═══ Supplied data ═══

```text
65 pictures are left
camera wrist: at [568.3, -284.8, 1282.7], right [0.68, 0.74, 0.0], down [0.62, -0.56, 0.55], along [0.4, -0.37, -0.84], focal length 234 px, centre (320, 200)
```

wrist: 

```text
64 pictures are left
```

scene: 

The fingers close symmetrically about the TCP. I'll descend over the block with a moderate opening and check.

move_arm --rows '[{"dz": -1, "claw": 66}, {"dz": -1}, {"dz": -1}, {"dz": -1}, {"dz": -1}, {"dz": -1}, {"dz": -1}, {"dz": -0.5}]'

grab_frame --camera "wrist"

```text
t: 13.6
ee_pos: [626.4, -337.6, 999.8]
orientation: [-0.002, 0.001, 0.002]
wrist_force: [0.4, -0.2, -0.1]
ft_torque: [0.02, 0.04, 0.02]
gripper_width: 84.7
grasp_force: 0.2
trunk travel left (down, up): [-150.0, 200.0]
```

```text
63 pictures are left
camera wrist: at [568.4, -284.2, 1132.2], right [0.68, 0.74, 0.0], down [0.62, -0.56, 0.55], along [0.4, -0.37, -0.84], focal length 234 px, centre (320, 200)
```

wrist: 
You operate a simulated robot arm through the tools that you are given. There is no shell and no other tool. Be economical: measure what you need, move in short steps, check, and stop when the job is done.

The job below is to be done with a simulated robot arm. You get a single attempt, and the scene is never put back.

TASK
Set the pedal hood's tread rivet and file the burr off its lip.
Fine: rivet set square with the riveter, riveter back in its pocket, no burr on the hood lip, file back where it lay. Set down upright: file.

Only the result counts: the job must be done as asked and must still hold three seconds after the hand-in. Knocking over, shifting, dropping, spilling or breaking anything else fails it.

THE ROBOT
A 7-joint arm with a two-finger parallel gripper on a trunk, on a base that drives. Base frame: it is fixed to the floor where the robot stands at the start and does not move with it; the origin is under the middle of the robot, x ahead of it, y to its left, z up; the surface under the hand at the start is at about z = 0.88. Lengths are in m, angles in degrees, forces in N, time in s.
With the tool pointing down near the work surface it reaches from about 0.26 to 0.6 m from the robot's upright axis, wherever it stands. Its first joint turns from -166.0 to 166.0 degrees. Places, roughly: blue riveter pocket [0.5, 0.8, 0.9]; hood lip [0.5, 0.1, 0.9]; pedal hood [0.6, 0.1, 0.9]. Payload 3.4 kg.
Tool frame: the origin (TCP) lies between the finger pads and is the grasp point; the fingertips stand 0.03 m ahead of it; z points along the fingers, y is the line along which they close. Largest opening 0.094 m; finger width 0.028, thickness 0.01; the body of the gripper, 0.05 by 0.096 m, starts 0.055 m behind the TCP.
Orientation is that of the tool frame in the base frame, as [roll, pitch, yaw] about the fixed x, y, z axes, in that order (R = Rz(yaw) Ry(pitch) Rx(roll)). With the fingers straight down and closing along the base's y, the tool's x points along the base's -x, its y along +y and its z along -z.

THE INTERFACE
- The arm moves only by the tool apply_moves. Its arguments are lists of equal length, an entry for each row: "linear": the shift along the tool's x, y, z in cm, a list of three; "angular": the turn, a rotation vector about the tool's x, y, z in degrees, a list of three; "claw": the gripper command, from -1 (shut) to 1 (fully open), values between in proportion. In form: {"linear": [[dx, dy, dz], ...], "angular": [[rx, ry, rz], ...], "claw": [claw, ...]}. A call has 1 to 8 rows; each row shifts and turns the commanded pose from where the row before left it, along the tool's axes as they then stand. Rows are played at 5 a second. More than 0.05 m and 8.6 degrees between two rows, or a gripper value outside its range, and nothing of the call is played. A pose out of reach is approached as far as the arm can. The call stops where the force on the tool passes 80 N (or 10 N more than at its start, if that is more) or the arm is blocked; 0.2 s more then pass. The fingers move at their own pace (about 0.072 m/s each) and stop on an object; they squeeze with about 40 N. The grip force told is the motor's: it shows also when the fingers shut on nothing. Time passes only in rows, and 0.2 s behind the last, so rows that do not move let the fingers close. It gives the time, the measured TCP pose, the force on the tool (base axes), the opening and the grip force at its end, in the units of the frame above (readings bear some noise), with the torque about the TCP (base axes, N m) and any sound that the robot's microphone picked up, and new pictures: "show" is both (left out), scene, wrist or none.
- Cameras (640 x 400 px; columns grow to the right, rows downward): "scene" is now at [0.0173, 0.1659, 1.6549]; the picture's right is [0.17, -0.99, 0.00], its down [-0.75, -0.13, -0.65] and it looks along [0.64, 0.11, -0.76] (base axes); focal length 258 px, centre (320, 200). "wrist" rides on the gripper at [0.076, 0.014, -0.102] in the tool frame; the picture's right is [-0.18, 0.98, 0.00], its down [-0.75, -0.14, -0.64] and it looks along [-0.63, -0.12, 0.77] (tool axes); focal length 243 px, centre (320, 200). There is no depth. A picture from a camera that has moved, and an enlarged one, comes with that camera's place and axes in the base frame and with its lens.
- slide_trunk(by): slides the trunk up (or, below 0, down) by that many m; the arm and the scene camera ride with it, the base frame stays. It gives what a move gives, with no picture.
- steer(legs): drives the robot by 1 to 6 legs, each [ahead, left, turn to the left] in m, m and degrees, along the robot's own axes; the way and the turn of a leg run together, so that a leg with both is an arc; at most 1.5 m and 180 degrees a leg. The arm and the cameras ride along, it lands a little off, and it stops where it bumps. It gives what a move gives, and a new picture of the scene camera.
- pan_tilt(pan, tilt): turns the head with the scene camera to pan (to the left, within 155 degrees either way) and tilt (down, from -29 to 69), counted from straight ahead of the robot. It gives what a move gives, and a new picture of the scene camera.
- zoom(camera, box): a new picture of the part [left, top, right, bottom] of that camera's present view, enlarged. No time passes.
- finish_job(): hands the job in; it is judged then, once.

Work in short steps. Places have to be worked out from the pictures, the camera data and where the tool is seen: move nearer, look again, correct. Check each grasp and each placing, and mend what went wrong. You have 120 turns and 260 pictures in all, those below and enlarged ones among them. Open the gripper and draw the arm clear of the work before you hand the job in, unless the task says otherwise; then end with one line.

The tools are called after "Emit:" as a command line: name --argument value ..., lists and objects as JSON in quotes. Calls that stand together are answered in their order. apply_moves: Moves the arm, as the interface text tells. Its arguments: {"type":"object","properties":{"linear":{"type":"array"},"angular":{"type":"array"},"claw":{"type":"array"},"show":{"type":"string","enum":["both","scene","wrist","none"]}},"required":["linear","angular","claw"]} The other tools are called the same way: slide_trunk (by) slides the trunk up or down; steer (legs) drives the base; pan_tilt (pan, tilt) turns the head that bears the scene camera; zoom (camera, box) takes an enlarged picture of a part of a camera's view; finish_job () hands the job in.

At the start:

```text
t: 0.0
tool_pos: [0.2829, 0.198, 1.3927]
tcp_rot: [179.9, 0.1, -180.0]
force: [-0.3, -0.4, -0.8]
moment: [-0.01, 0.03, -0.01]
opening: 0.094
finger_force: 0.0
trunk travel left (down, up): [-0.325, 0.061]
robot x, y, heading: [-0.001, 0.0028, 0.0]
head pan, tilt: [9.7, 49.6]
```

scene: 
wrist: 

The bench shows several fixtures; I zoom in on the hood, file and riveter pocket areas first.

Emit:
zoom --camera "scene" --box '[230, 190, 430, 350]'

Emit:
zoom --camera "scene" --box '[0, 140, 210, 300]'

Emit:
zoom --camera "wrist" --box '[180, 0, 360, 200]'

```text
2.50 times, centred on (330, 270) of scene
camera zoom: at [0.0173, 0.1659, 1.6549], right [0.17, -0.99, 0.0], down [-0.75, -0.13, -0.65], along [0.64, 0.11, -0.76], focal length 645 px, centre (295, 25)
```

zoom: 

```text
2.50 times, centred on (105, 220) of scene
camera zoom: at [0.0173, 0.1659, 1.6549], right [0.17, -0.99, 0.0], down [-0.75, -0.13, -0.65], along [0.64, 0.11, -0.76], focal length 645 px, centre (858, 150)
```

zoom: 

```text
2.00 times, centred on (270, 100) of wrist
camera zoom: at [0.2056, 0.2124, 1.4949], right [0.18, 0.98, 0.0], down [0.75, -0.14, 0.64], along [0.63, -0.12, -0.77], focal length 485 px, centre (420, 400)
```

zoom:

═══ Supplied passage ═══

This kind of repeatedly starting from scratch is not helpful, though it is
regrettably common in the "debate" over ST and CT.

	Finally though, he gets to some specifics.

>  Here is a list of eight possible uses to which CT and ST may be put:
>
>1.  Offering an axiomatic foundation upon which all of mathematics may
>    be developed, with a view towards
>
>    a.  establishing or making manifest its consistency
>    b.  providing a standard of rigor
>    c.  providing a common framework for the cooperation between
>        different mathematical domains

	Work going back to Osius and Mitchell and others in the 1970s shows that
CT can accomplish 1a and 1b in pretty much the same way that ST does, if
you want to do it that way. Perhaps the best comprehensive citation now is
to Johnstone TOPOS THEORY and its chapter on topos theory and set theory.
See also Mac Lane and Moerdijk SHEAVES IN GEOMETRY AND LOGIC and their
chapter on topoi and logic. Simpson on the FOM list likes to call this
"slavish imitation" of set theory, thus agreeing that CT can do what ST
does. It can also accomplish 1a and 1b in its own terms, if you like that.

═══

Could you carry on with the supplied passage from where it ends?

- _Exercise answer_:
	1c is definitively answered in mathematical practice. Category
theory has been the leading common framework for linking domains for half
a century. ST is not a candidate on any practical level.

>2.  Acting as a language in which certain mathematical ideas can be
>    expressed, so that
>
>    a.  better use can be made of them (in applying them to specific
>        instances, seeing connections between them, highlighting their 
>        more important features, etc.)
>    b.  they can be communicated more effectively to other
>        mathematicians
>    c.  they better please our aesthetic sense


	Again, in practice, category theory is the leading framework for 2a and
2b. No one proposes using ZF on that level. 

	As to 2c, anyone may vote as they please. 

	I make no citations on these because they are perfectly obvious. If any
result can "speak for itself" surely the categorical methods in topology,
geometry, analysis, and arithmetic, can for themselves.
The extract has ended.